Très rapidement vont surgir comme des têtes hors de cette onde envoûtante des crescendos-decrescendos joués par les autres instruments. J'insiste sur le verbe surgir. Dans l'ordre : [0:16] le violon, [0:22] clarinettes basses et violoncelle, [0:53] voix féminines, puis des nombreuses reprises basées sur ce principe. La mélodie ne naît donc pas du travail sur des thèmes comme dans des formes sonates, mais de la succession de motifs similaires, de timbres et de sonorités contrastés, qui se chevauchent, s'entrecroisent. Plus tard [4:10] clarinettes et métallophone vont enrichir le flot cristallin. Les voix psalmodient, il n'y a pas de texte. Ce chassé-croisé aux antipodes de la musique symphonique ou chambriste traditionnelle déroute fortement. Il demande une écoute attentive, presque un recueillement spirituel. Il ne s'agit aucunement de musique de divertissement, même si la gaieté semble de mise.
Ballet de Anne Teresa De Keersmaeker créé en 2001
XXXX 
[8:58] La première section laisse libre cours au vibraphone utilisé de manière tellement percutante que l'on songe à la descente dans les mines des Nibelungen dans l'Or du Rhin de Wagner. Chaque section apportera sa frénétique fantaisie, il n'y a pas de pause dans ce rituel moderne qui semble pourtant surgi du fond des âges, de l'inconscient collectif et transcendantal de l'humanité…
[31:23] Une petite sonnerie du métallophone imitant des clochettes appelle à la rescousse les maracas. Au centre de l''œuvre, Steve Reich change les éclairages, juste à l'instant où une lassitude pourrait commencer à agacer l'auditeur. Vont apparaître et se réunir dans un kaléidoscope sonore tous les instruments et les voix. Le crescendo est lent mais inexorable et, sans saturer l'espace, un climax est atteint. Petit à petit, [35:53] la musique va retrouver une forme concertante plus allégée. J'admire le joueur de maracas qui va tenir la cadence pendant près d'une demi-heure. Tous les instruments en tant que tels et leur timbre personnel laissent place à une conjugaison entre les sonorités du bois, du métal, de la voix, du souffle d'un vent grondeur. Steve Reich invente le concerto pour matières naturelles, pour éléments fondamentaux de la terre et de l'air, même si j'ai conscience que cette expression n'est guère élégante…
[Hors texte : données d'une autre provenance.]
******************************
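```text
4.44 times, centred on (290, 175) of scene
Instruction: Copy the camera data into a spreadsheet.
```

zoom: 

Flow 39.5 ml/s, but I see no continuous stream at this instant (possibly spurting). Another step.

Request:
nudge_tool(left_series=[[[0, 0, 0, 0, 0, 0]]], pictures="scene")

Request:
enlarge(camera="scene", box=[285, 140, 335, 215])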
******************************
Cet ouvrage d'une heure pourra paraître long, je l'admets, voire abrutissant !! N'oublions pas que dans les années 70, cette musique très expérimentale tentait à retrouver la force magique et magnétique du rythme primordial dans la musique occidentale, de provoquer cet état second et planant obtenu avec les vibrations des tambours tibétains par exemple. Dans cette optique, Musique pour 18 musiciens est une réussite totale. L'interprétation sous la houlette de Steve Reich pour ECM écoutée ici est la première confiée au disque. Cet ouvrage est souvent joué malgré son orchestration exigeante et insolite et les gravures se succèdent.
Un ballet a été chorégraphié sur Musique pour 18 musiciens en Belgique en 2001 par Anne Teresa De Keersmaeker.